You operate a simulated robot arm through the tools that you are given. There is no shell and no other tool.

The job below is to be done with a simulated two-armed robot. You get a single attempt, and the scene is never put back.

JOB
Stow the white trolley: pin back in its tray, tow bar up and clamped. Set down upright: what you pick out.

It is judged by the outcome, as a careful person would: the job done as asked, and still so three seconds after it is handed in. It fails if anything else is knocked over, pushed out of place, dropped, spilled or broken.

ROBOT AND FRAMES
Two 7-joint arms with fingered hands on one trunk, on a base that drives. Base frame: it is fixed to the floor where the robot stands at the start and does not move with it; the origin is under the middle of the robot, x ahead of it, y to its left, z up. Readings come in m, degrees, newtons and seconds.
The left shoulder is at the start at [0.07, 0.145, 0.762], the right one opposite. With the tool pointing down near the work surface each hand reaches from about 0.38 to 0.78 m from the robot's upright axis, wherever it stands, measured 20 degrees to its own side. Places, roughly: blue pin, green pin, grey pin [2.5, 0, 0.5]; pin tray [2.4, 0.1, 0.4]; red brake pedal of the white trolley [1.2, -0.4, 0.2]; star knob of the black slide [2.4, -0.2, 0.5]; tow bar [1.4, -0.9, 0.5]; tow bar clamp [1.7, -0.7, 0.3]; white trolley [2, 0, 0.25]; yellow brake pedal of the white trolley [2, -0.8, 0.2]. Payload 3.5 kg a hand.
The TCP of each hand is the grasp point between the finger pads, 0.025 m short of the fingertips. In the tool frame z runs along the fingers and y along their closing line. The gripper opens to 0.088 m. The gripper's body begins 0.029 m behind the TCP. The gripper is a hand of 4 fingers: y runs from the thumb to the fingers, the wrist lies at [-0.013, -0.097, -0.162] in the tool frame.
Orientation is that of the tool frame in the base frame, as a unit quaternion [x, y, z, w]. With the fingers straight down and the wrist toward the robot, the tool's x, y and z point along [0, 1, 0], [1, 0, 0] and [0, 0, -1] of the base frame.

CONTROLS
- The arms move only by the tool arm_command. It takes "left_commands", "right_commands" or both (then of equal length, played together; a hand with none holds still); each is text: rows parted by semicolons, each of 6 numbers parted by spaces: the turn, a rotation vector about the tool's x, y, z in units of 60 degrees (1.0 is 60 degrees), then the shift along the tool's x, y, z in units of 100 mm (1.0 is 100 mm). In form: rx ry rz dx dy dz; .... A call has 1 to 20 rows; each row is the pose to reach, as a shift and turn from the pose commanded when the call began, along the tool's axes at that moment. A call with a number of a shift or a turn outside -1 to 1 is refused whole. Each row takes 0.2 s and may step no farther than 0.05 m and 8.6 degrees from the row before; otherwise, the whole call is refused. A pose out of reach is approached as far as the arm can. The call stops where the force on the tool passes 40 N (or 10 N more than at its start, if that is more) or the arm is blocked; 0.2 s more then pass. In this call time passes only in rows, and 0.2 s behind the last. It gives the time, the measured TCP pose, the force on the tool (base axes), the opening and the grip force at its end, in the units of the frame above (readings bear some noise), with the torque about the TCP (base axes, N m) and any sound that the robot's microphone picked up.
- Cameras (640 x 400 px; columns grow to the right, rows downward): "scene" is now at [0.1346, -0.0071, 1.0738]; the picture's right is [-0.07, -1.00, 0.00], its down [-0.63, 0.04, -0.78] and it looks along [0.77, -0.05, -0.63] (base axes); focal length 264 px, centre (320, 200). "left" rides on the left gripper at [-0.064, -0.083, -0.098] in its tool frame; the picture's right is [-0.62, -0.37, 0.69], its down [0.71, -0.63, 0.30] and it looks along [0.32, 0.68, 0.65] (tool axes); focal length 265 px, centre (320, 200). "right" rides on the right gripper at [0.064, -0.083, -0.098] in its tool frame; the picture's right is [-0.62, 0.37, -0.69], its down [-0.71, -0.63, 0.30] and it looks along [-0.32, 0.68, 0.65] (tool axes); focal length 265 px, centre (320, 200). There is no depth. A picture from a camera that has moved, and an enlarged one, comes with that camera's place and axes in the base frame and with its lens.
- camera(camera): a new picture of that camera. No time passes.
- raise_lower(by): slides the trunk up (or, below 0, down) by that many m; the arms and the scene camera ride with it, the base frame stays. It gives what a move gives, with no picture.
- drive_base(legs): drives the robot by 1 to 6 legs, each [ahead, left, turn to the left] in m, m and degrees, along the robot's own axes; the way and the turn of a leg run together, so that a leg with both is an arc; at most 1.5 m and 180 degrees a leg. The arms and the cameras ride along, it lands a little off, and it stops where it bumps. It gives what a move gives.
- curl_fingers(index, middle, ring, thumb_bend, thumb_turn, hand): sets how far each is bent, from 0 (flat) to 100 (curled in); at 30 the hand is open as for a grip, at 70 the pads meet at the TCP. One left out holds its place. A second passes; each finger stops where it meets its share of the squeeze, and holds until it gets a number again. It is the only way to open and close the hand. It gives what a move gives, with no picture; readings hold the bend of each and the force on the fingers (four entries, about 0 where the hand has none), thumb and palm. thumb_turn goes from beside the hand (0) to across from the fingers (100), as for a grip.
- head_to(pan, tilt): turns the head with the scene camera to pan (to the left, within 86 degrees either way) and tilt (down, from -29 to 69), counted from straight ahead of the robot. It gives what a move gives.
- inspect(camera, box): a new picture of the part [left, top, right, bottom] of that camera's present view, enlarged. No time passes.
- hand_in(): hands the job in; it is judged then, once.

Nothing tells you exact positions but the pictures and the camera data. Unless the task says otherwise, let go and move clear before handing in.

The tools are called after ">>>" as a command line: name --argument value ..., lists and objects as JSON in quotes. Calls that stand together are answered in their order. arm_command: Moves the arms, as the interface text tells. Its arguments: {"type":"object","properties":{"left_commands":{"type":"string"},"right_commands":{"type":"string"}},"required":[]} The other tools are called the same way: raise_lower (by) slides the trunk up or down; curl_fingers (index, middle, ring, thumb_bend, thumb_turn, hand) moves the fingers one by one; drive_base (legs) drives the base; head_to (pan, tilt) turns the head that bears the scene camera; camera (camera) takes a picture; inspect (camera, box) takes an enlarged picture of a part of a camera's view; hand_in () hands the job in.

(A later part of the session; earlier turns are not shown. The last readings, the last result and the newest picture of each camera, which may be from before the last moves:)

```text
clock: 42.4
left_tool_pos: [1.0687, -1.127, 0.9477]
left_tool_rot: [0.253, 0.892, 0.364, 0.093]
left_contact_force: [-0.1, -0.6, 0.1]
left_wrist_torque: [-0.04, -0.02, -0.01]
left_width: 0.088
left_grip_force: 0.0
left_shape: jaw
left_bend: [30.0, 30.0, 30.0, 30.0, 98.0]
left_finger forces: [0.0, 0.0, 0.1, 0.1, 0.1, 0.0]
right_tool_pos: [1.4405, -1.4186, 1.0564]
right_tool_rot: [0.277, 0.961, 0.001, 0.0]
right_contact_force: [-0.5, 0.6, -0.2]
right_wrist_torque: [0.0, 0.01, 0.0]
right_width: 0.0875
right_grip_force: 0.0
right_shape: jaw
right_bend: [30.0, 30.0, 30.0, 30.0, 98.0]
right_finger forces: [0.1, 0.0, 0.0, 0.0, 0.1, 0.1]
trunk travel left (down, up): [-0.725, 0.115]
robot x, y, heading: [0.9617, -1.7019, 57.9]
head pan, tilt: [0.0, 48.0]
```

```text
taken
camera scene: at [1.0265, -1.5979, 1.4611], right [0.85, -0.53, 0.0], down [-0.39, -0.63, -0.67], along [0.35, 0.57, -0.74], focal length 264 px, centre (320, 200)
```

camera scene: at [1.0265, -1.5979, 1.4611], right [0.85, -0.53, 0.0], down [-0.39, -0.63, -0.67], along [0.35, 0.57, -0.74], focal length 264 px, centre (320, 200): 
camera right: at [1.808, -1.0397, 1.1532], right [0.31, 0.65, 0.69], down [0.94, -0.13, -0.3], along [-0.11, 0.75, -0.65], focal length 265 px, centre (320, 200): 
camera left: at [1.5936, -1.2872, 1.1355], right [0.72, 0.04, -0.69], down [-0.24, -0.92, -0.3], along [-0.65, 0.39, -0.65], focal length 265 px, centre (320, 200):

--------------------------------------------------

PROBLEM DETAILS: Locate all lines in the listing above with the word "judged" and copy them.

RESPONSE TO THE EXERCISE:
It is judged by the outcome, as a careful person would: the job done as asked, and still so three seconds after it is handed in. It fails if anything else is knocked over, pushed out of place, dropped, spilled or broken.
- hand_in(): hands the job in; it is judged then, once.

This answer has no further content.